Essendo tutte queste cose trattate in Avignone nel Ponteficato di Clemente V, è gran meraviglia, come dai nostri Professori si creda Autore di tal sentenza il Pontefice Bonifacio VIII, che più anni prima era stato fatto prigioniere in Anagni da' Colonnesi, e morto in Roma per dolor d'animo. Nel che non è condonabile l'error di Tiraquello, e di alcuni altri, che contro ciò che si legge in tutti i più gravi Storici, scrissero, che Bonifacio avesse sentenziato a favor di Roberto, ingannato forse da ciò che si legge ne' Commentari di Baldo, i quali secondo le edizioni vulgate, contenendo molte scorrezioni, sono stati cagione a lui ed agli altri di simili errori.

Fu tal sentenza commendata da Bartolo, e quel ch'è più da Cino da Pistoia, quel severissimo censore de' Pontefici e della Corte romana; e quantunque Baldo una volta la riprovasse, dicendo che in ciò il Papa fuit magis partialis, quam talis qualis esse debuerat: nulladimanco esaminando altrove la questione, e trovatala piena di difficoltà, e non così facile a determinare, tanto che fu costretto di dire, solvat Apollo, soggiunge, che avendo così determinato la Sede appostolica, esset ridiculum, et quasi haereticum disputare, quia injuriam facit judicio Reverendissimae Synodi, delle quali parole si valse anche il nostro Matteo d'Afflitto.

Fu ella poi, come rapporta anche Bzovio, confermata da Benedetto XII, il quale avendo per mezzo de' suoi Legati ricevuto il giuramento di fedeltà e ligio omaggio da Roberto, gli confermò il Regno e ne lo investì con le medesime condizioni, che erano nell'investitura del Re Carlo I suo Avo. Nè sono mancati Giureconsulti gravissimi, che l'han sostenuta con ragioni e con esempli, come Cujacio, Ottomano, Morisco, Mariana, Arniseo e tanti altri. Quindi avvenne, che Roberto per mostrare che egli, perchè nato prima e come più prossimo in grado di Caroberto, dovea godere, ad esclusione di costui, della primogenitura, s'intitolava: Robertus primogenitus, etc. come assai a proposito avvertì anche Gio. Antonio de Nigris ne' suoi Commentarj.

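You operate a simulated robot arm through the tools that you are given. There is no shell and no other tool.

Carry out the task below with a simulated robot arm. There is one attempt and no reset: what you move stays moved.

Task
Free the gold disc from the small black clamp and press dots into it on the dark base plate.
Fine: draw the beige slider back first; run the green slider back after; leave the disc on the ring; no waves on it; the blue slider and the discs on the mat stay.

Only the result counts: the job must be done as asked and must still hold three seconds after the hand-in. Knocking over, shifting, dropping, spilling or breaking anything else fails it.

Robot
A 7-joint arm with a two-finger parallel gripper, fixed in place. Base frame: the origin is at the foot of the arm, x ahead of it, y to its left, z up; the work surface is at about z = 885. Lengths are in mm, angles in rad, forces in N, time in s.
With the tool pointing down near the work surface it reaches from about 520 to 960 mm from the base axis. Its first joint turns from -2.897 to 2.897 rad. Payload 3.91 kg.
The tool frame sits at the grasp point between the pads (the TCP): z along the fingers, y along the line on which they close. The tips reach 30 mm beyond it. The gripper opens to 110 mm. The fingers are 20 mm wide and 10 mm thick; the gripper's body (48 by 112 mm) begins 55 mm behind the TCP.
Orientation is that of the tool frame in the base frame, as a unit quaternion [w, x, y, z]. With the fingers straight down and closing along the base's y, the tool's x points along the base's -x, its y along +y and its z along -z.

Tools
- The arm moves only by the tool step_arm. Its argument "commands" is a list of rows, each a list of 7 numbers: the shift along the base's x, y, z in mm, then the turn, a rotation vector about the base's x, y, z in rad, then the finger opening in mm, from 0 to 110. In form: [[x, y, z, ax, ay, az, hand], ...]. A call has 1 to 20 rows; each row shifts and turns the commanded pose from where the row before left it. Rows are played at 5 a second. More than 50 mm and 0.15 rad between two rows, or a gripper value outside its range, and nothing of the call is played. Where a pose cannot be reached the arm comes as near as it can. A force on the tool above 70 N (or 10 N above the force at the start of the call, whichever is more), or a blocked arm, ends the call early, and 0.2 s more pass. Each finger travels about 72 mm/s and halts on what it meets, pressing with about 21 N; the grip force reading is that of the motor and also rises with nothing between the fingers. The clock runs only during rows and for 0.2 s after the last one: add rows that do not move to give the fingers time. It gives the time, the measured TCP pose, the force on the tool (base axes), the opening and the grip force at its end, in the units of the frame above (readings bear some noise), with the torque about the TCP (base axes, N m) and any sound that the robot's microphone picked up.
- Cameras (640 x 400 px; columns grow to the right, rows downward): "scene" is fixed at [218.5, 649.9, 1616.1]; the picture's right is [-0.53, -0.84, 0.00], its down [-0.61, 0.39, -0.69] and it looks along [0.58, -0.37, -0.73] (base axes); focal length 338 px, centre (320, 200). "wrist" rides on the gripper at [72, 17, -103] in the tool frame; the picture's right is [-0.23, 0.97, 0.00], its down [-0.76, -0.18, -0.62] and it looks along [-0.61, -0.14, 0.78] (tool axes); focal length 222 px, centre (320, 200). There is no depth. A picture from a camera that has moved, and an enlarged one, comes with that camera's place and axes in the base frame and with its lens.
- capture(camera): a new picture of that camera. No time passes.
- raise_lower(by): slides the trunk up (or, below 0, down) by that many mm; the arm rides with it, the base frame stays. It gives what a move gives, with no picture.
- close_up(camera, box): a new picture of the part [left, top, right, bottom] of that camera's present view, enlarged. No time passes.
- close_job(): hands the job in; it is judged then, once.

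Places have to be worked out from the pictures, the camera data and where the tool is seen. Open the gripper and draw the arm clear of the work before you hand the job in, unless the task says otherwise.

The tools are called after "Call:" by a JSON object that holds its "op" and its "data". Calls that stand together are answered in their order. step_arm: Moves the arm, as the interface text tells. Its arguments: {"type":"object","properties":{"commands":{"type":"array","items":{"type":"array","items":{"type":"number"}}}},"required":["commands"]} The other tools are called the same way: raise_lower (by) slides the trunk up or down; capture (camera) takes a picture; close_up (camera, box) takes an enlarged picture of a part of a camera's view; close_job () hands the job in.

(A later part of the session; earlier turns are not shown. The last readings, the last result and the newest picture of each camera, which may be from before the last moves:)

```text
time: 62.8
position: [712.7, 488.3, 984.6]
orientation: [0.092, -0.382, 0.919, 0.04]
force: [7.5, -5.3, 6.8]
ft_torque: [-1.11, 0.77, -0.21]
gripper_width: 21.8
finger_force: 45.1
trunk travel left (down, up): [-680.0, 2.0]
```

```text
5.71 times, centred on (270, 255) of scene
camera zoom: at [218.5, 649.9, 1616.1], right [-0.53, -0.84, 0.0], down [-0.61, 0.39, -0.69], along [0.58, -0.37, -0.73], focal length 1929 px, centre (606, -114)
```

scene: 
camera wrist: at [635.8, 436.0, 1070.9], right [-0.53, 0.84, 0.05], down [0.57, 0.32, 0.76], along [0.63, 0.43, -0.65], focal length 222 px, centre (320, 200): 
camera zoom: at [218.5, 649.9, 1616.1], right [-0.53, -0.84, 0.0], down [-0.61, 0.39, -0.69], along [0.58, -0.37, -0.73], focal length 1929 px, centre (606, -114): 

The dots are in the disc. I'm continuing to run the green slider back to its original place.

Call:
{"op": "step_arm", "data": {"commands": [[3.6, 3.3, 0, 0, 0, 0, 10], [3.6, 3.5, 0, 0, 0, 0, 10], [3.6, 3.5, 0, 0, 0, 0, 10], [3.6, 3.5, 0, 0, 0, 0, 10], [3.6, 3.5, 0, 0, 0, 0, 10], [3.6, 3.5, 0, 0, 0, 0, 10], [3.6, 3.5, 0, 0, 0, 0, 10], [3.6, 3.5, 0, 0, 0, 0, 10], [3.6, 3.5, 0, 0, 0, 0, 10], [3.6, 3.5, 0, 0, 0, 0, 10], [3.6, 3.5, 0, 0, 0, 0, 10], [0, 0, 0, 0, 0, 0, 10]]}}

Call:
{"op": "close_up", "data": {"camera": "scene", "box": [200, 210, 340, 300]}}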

Roberto adunque, favorito in tanti modi da Papa ad capit. Rober. incip. privilegia, cap. 1. Clemente partì da Provenza per Italia, e quivi per mostrarsi grato al Pontefice, cavalcò per tutte le città, favoreggiando i Guelfi, e dichiarando, ch'egli sarebbe stato inimico a tutti coloro che cercassero d'infestare lo Stato ecclesiastico ed i partegiani suoi.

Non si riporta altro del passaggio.